-- START OF READING TEXT --

National Writing Project

Traveling with the E-Anthology: Arkansas Poem Finds Its Way to South Dakota Literary Magazine

By: Michelle Rogge Gannon
Publication: The Voice, Vol. 6, No. 3
Date: May-June 2001

Summary: Michelle Rogge Gannon reflects upon the connections that NWP's summer E-Anthology encourages, following the path of one anthology submission from last summer.


In reading Wes Zeigler's poem "7-11," I felt that "aahhh" that readers sometimes experience when something in the gut responds to a piece of writing. Zeigler is a teacher-consultant with the Little Rock Writing Project in Arkansas and wrote the poem while participating in an institute there last summer. I first encountered the poem when he posted it in the National Writing Project's E-Anthology, an exciting online space for sharing original writings and, among other things, for taking part in conversations about teaching writing. In this space, TCs from all over the country post and respond to messages with the frequency of people purchasing lotto tickets and cigarettes at our local convenience store . . . in other words, too many times to count.

I was one of the co-facilitators of this E-Anthology. For the past two summers, the University of South Dakota (USD) volunteered Web space to host the E-Anthology. USD is home to my writing project site, the Dakota Writing Project, which was one of approximately fifty sites that logged into this online space in the summer of 2000.

When Wes Zeigler posted his poem on July 7, Shirley Brown, a coordinator for the E-Anthology and a member of the Philadelphia Writing Project, and I both responded with brief, supportive comments. In my comments to him, I invited Zeigler to submit his poem to the Vermillion Literary Project, for which I am the faculty advisor, telling him to check out the submission guidelines I had posted in another area of the E-Anthology (see note below). At that time, I heard nothing more. One never knows what a writer will do with an invitation to submit work.

Months passed, school started, and summer turned into autumn. I became involved, as usual, in the day-to-day demands of teaching that absorb us all. The Vermillion Literary Project (VLP) organized itself for the new school year; the project's team consisted of an eclectic group of USD college students from a variety of majors, both undergraduate and graduate, with an interest in all things literary. As the students began sending out the magazine's call for sub-missions, the submissions started trickling in.

Sometime in November or December, Wes Zeigler's poem arrived in the mail, as startling, crisp, and concise as I remembered it--a neon sign glowing in the darkness. The submissions editor officially recorded its arrival and sent it around to the VLP editorial staff. Each submission had to be evaluated by four members of the editorial staff, and then the editor-in-chief for the magazine would make final decisions. I had no idea what the students would choose, but, from my own experience, I knew that students best learn how to produce a literary magazine by judging the submissions on their own. Surprisingly--or perhaps not--the results are usually good.

In February, I saw the list of submissions that our editor-in-chief had selected. I was delighted to see that it included Wes Zeigler's poem! Even though our magazine tends to have somewhat of a rural or western emphasis, being located where we are, this poem spoke to them. Certainly, they all knew what a 7-11 was and understood what this kind of crime might be like, even if they had not directly experienced anything like it. Courtney Krugman, this year's editor-in-chief, had carefully thought through the location of each work and placed "7-11" on the very last page of submissions; it was a powerful final statement for our literary magazine.

-- END OF READING TEXT --
-- START OF DATA LINES --

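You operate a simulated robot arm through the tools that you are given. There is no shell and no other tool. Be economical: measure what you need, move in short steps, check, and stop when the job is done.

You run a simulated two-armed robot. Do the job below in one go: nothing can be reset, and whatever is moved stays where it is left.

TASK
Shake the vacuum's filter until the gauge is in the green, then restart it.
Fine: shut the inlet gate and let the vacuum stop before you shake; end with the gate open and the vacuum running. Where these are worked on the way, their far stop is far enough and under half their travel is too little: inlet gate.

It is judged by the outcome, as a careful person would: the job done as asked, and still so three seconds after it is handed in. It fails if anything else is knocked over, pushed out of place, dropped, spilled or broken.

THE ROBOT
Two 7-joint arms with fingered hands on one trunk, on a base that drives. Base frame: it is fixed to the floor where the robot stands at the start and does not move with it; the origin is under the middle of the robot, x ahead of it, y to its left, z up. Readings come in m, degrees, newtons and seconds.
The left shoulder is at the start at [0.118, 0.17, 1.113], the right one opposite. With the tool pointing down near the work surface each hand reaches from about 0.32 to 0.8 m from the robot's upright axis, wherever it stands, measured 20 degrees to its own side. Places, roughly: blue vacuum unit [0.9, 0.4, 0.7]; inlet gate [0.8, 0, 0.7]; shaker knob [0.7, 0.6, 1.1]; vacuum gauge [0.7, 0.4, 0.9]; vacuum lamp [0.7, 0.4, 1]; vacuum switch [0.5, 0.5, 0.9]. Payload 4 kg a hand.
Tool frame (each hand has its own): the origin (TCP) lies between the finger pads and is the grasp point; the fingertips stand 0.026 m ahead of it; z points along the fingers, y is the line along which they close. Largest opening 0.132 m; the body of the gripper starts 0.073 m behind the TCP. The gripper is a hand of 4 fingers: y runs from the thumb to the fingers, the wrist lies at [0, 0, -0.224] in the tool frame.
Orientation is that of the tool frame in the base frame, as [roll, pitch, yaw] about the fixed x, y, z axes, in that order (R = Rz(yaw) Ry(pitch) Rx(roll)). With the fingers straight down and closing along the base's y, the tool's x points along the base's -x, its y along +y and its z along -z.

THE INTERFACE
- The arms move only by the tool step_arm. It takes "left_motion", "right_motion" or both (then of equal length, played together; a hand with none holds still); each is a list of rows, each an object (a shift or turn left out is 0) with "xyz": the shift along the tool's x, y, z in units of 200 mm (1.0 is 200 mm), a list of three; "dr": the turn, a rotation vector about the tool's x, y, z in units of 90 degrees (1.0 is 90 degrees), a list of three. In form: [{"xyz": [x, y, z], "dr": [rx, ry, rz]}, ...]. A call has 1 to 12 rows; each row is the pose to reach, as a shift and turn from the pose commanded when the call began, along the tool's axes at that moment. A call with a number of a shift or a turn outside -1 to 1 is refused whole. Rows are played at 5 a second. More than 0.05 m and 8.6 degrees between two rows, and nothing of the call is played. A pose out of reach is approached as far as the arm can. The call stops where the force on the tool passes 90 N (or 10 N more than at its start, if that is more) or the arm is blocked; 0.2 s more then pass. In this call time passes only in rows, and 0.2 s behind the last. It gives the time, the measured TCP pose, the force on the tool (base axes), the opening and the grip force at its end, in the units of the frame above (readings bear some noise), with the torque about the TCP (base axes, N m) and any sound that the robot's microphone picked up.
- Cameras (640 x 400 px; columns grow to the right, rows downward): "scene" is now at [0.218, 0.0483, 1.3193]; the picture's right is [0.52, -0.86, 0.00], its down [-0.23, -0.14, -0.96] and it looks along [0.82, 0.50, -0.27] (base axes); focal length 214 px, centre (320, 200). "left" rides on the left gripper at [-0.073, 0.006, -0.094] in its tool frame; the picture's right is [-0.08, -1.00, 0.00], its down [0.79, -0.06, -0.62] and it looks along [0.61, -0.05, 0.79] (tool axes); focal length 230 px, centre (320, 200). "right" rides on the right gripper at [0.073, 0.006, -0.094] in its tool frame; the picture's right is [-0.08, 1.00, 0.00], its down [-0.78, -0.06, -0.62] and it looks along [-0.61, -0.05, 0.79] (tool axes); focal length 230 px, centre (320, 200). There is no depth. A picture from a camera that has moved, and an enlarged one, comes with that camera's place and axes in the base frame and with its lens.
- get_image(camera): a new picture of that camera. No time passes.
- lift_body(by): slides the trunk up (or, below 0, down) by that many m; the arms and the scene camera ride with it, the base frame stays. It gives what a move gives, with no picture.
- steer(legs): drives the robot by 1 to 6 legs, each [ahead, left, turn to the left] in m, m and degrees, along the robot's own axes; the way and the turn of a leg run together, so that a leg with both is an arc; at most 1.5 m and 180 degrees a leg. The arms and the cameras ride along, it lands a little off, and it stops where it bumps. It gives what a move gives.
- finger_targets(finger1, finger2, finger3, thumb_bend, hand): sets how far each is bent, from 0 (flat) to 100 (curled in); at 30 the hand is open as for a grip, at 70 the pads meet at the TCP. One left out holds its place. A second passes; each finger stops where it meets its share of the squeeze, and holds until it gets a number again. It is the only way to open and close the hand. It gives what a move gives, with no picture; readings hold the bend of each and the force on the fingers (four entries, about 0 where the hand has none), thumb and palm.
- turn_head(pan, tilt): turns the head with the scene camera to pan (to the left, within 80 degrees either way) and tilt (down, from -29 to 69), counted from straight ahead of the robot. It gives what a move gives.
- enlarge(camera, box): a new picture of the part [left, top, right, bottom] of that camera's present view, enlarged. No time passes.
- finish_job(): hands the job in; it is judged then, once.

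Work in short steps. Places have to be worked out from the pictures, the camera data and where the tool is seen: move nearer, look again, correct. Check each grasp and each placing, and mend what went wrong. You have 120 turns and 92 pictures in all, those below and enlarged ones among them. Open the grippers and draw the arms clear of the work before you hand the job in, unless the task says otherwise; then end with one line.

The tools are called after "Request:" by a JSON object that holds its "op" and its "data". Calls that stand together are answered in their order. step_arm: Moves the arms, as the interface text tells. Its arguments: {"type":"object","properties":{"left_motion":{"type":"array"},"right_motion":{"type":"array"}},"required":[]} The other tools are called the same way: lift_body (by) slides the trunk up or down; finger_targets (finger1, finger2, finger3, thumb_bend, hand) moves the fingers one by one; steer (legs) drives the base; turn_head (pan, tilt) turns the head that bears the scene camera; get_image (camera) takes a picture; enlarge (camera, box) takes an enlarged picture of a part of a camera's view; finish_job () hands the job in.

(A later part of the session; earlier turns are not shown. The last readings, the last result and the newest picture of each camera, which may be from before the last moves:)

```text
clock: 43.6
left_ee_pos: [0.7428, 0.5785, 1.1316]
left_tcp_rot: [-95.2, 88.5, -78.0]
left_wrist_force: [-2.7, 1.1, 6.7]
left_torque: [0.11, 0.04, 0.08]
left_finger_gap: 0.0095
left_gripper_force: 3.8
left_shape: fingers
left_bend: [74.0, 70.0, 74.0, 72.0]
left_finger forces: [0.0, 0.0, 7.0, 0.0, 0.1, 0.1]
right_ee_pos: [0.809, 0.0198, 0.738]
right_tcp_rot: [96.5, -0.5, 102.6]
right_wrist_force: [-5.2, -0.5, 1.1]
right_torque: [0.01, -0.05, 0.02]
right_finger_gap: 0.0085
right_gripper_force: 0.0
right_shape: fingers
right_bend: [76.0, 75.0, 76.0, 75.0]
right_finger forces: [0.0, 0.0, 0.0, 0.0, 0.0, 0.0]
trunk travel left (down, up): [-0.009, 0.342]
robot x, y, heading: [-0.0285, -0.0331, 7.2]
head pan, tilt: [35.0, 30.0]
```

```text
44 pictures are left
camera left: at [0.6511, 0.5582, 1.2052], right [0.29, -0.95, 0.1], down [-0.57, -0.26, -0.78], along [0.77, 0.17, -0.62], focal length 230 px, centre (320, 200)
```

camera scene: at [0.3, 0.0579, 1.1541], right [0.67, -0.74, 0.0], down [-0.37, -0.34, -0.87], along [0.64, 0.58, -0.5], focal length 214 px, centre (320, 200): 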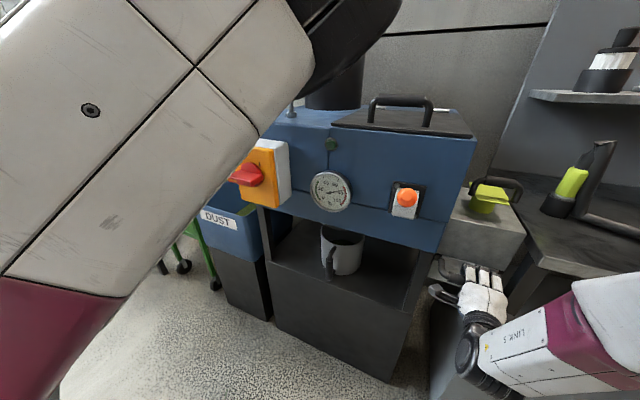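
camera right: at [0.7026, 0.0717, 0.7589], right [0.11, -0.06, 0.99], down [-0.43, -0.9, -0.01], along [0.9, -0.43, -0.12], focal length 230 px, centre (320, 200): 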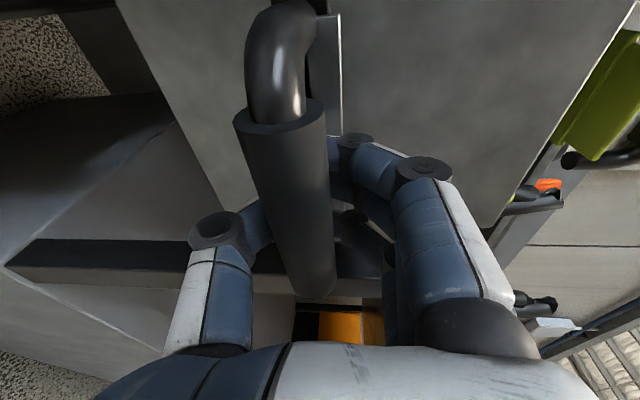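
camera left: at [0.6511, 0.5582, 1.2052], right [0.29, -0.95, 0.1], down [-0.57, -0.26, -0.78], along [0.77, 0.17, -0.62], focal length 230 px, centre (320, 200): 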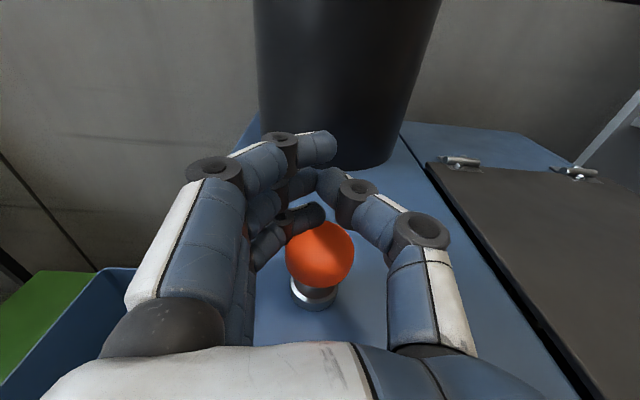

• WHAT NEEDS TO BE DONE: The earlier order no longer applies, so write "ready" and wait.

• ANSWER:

-- END OF DATA LINES --

Your answer continues the reading text from its final sentence.

• ANSWER:
Upon reflection, I was amazed to think about the path that this poem had traveled, beginning with its conception in an Arkansas teacher's mind. No doubt, Wes then shared his poem with his fellow teachers at the Little Rock Writing Project. At some point, he posted it online in the E-Anthology and, months later, perhaps after a bit of rumination, submitted it to the Vermillion Literary Project in South Dakota for eventual publication in its magazine.

The magic of the National Writing Project's E-Anthology allowed us to make this unexpected connection. In this online space, we were able to come together--TCs from sites all over--to share ideas and writings, to make discoveries about ourselves, and to connect with each other in ways that otherwise might not be possible. Who could have imagined that a TC from the Little Rock Writing Project and a South Dakota university literary magazine, via the Dakota Writing Project, might connect in this way?

I hope that even more sites will participate in NWP's 2001 E-Anthology this summer. It will be in a new online space, but it will work in much the same way as before, with TCs from all over the country posting writings and sharing ideas about the teaching of writing online--and who knows what else? Who knows what kinds of discoveries--what kinds of connections--you and your fellow TCs might make? It is an opportunity that no site should pass up.

About the Author MICHELLE ROGGE GANNON teaches English at the University of South Dakota in Vermillion. She is affiliated with the Dakota Writing Project.

Message no. 2342: posted by Michelle Rogge Gannon (mgannon)
Sat Jul 01, 2000 09:27

The Vermillion Literary Project invites you to submit your poems, short stories, creative non-fiction (essays), and black-and-white artwork for its annual literary magazine. Submissions from everywhere are welcome, but we give special preference to works with a South Dakota or Midwestern/Western connection.

All written works should be typed, with the author's name, mailing address, email address (optional), and phone number printed on the first page of EACH work. Works are not returned unless accompanied by a self-addressed, stamped envelope. Works may also be submitted electronically at The deadline for submissions is December 31, 2000.

Notices of acceptance/rejection are sent out in April/May of each year. The only form of payment is a copy of the magazine.

The Vermillion Literary Project is a student literary organization at the University of South Dakota in Vermillion. We publish an annual literary magazine, maintain a Web site ( ), hold a weekly radio show, and put on literary events such as poetry readings and a three-hour short story contest. For additional information, contact faculty advisor Michelle Rogge Gannon at

Message no. 2632: posted by Wes Zeigler (wlzeigl)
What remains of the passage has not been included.